Governance principles

Nine principles for the governance and delivery of SNAP have been identified. These are based on important learning from SNAP 1 and the SNAP 2 development process.

The nine Governance Principles are: 

  1. SNAP should be a collaboration between government, other duty bearers, civil society, and people with lived experience of human rights issues.
  2. The Scottish Government should play a leadership role in SNAP as the key organisation with human rights obligations in Scotland, and this leadership should be enabling and empowering, rather than top-down and directive.
  3. People with lived experience must be given real decision-making and governance power on an equal footing with other people – power imbalances between people with lived experience and paid professionals should be actively acknowledged and addressed.
  4. People with lived experience should have their time and expertise recognised, acknowledged and valued, including through appropriate financial compensation.

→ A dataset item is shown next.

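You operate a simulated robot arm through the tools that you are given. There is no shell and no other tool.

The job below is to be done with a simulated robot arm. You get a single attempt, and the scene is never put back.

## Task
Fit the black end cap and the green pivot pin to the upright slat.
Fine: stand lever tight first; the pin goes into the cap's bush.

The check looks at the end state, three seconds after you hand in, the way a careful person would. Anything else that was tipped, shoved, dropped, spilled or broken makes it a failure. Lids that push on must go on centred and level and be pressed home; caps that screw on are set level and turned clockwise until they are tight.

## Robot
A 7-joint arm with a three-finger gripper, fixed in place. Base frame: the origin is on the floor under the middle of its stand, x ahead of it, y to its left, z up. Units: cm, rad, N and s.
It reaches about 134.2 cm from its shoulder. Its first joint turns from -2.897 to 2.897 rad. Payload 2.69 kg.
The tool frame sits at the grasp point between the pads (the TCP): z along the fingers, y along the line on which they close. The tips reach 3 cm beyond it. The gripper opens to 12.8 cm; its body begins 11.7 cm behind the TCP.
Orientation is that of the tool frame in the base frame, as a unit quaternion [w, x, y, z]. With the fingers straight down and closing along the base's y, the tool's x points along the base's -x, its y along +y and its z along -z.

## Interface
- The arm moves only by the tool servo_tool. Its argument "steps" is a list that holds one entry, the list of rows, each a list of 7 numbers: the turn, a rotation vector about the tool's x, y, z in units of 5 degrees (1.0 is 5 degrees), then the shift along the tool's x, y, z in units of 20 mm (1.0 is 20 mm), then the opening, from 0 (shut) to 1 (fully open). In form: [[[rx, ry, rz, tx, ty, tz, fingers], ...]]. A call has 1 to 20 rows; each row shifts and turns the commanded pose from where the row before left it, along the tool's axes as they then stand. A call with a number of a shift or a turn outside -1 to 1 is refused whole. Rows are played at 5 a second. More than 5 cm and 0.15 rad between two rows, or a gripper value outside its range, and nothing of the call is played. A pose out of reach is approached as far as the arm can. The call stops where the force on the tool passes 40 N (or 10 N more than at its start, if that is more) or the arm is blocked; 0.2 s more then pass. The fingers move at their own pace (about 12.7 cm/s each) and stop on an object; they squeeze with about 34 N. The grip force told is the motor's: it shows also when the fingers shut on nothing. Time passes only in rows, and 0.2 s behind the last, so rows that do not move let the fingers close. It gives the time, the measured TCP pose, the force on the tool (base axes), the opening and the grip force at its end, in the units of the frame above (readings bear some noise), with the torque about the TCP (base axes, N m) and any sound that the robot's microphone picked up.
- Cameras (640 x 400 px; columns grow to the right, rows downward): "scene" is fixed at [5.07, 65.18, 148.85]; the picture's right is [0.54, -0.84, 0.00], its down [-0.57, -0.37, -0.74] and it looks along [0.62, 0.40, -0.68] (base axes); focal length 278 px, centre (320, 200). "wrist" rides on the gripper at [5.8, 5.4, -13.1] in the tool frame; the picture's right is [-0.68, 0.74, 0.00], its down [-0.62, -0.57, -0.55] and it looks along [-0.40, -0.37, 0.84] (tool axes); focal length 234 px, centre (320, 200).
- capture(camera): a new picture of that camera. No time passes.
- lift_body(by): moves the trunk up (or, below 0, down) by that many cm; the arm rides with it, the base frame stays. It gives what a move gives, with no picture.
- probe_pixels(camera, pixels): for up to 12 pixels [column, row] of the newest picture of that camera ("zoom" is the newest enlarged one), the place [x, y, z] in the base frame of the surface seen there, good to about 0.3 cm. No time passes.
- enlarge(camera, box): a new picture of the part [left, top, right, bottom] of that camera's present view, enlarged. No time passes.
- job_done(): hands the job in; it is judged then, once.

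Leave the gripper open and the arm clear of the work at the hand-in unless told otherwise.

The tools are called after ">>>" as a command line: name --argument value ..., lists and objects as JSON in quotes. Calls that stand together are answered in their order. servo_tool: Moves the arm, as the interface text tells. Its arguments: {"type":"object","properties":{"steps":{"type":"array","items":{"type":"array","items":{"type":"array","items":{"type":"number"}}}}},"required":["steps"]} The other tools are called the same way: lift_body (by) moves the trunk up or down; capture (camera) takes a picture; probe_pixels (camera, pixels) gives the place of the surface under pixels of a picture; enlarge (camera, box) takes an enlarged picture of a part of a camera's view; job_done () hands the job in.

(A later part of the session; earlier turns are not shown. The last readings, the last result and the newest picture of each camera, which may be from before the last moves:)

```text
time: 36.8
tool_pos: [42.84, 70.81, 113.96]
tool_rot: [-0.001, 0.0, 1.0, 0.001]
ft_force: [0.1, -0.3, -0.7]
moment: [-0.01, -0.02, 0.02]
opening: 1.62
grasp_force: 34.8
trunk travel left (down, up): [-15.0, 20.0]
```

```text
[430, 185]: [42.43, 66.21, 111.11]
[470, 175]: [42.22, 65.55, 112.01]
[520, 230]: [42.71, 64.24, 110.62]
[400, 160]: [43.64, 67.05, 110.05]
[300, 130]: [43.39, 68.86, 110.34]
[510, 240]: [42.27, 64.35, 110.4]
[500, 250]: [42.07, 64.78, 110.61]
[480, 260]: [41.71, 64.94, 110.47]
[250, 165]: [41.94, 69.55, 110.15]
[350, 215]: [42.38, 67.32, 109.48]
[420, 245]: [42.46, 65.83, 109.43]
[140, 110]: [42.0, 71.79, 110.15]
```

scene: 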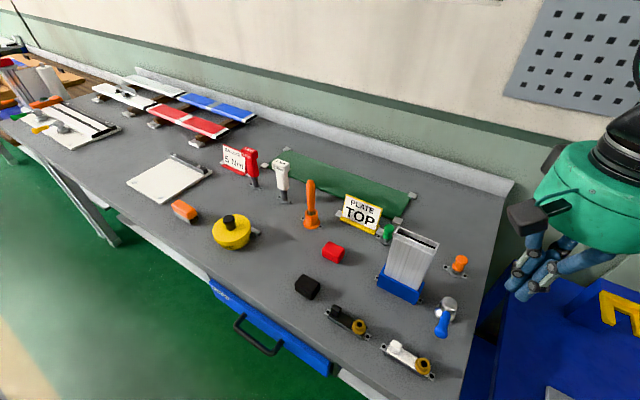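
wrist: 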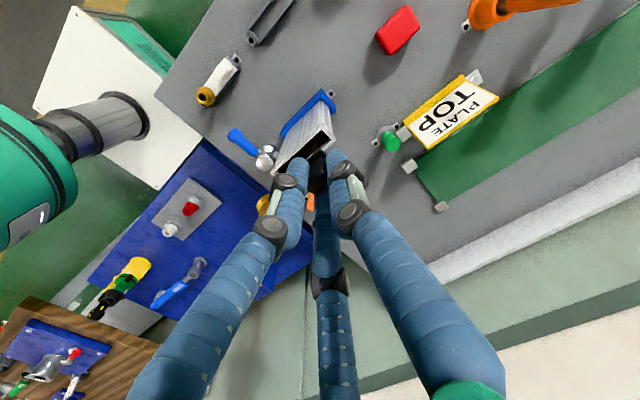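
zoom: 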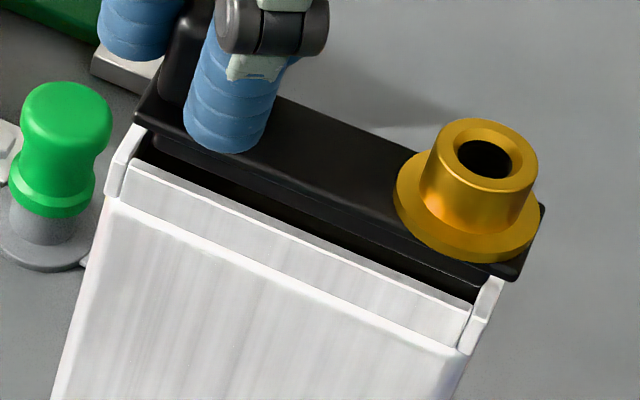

  5. Civil society organisations should have their time and expertise recognised, acknowledged and valued through appropriate financial compensation.

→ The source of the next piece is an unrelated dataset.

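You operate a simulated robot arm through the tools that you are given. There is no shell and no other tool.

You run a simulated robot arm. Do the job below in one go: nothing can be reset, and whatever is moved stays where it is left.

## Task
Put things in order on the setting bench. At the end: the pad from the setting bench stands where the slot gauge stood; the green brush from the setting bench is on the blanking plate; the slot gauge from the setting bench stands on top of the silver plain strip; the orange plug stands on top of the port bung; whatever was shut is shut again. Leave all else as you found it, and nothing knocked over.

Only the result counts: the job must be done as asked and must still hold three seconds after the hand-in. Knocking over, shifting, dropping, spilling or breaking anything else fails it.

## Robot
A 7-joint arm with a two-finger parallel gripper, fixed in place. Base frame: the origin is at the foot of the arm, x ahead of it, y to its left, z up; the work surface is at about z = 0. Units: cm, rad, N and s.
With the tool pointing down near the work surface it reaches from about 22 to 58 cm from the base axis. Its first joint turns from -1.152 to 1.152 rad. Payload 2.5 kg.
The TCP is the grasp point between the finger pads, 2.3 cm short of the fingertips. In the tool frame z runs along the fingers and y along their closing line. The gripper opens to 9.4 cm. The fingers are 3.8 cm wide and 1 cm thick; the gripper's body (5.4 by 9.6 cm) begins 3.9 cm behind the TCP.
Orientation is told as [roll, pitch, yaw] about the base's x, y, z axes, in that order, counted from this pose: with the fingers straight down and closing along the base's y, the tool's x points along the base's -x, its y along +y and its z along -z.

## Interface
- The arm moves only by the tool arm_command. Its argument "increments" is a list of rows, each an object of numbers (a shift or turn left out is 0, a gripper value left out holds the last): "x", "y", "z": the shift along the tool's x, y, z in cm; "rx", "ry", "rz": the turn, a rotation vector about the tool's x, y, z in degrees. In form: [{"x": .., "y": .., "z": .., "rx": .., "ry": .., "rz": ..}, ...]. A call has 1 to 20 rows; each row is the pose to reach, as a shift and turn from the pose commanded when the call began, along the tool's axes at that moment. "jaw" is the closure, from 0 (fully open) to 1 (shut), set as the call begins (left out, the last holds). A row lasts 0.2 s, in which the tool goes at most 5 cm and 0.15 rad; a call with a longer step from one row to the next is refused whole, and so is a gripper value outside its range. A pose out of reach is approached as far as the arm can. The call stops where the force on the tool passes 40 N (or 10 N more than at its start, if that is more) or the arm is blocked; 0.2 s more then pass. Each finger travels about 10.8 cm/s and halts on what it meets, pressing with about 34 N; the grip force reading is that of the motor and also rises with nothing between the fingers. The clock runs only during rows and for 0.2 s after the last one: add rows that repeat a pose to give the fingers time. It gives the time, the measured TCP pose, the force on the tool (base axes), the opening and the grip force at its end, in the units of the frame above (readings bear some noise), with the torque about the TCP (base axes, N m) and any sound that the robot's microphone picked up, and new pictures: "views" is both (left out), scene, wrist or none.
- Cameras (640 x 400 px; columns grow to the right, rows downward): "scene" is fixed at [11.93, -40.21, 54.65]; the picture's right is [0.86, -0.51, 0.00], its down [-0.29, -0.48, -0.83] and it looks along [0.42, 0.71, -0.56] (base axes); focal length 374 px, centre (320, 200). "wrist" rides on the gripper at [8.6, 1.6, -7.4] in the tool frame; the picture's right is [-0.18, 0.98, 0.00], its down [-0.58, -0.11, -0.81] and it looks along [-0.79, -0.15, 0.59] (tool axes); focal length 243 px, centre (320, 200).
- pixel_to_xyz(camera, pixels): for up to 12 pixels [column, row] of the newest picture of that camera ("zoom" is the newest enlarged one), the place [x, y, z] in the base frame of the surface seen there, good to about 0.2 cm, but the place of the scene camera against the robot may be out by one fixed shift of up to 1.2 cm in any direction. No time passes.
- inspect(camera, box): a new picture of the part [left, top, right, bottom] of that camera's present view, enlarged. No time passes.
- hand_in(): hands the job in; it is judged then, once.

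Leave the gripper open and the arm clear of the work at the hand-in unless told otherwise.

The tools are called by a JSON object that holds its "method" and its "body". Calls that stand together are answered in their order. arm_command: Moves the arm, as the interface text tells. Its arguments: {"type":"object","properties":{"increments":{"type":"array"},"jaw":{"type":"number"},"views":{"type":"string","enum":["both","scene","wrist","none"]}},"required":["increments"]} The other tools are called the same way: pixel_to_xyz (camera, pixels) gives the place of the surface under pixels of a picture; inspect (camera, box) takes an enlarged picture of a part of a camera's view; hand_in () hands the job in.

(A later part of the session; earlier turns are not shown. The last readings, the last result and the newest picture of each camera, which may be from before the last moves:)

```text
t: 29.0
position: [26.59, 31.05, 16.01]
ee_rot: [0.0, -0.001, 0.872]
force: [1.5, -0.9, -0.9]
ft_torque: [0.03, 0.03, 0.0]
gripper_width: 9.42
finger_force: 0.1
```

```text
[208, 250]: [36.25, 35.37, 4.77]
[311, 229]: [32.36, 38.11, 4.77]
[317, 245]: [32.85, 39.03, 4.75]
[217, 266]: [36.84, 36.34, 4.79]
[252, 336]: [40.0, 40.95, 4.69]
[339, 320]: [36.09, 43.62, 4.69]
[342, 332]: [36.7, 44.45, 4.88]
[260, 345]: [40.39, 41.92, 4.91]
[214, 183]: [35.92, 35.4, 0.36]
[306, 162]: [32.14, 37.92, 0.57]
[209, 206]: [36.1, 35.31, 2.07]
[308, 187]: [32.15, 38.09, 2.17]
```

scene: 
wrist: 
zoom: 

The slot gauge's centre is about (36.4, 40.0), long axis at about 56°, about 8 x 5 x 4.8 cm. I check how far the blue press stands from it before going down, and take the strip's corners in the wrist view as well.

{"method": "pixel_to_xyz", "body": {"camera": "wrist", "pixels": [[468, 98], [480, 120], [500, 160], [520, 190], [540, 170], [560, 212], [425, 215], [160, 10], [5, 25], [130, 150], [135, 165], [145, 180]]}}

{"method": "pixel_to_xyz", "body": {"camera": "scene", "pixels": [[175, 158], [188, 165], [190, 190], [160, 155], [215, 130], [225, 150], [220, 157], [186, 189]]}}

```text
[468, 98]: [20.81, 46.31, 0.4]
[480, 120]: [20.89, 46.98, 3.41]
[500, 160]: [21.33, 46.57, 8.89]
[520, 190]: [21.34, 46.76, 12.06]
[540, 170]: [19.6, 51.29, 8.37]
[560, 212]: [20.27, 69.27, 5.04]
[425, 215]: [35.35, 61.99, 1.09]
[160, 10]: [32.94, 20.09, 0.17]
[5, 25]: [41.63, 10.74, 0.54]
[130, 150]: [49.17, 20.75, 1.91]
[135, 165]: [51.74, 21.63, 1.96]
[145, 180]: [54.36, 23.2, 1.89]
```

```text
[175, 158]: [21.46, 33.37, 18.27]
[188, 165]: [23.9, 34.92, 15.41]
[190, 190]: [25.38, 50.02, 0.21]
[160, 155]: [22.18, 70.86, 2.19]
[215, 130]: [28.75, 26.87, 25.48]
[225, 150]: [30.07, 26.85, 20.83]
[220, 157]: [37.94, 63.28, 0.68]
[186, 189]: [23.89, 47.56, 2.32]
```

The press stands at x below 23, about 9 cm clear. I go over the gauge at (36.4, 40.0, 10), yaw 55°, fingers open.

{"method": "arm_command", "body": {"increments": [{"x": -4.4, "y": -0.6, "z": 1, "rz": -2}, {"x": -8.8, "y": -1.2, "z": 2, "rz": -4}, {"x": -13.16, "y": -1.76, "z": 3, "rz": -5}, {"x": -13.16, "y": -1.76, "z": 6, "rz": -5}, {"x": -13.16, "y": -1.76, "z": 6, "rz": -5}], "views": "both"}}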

  6. Rights holders should be meaningfully involved throughout the design, delivery, monitoring and evaluation of SNAP actions, and in SNAP governance structures.
  7. Governance and delivery structures should be as simple and streamlined as possible, and they should have clearly articulated roles and responsibilities for everyone to see.

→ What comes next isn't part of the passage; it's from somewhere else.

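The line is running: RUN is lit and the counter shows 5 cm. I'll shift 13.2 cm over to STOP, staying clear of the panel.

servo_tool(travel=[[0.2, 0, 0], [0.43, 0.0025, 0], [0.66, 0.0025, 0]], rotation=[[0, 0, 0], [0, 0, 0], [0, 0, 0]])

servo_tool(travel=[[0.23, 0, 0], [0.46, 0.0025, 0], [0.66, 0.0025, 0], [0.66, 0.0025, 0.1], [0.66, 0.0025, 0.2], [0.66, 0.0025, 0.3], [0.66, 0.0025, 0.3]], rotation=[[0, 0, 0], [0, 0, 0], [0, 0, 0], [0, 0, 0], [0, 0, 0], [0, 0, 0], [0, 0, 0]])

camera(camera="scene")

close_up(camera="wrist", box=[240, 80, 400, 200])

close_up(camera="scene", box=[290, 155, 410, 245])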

  8. SNAP should be accessible, visible and accountable to people across Scotland through proactive and inclusive communications and appropriate reporting. This could include a formal accountability relationship with the Scottish Parliament.  
  9. Dedicated, independent secretariat support is needed to ensure the effective governance and delivery of SNAP, including support for rights holders’ participation and administration of events and meetings.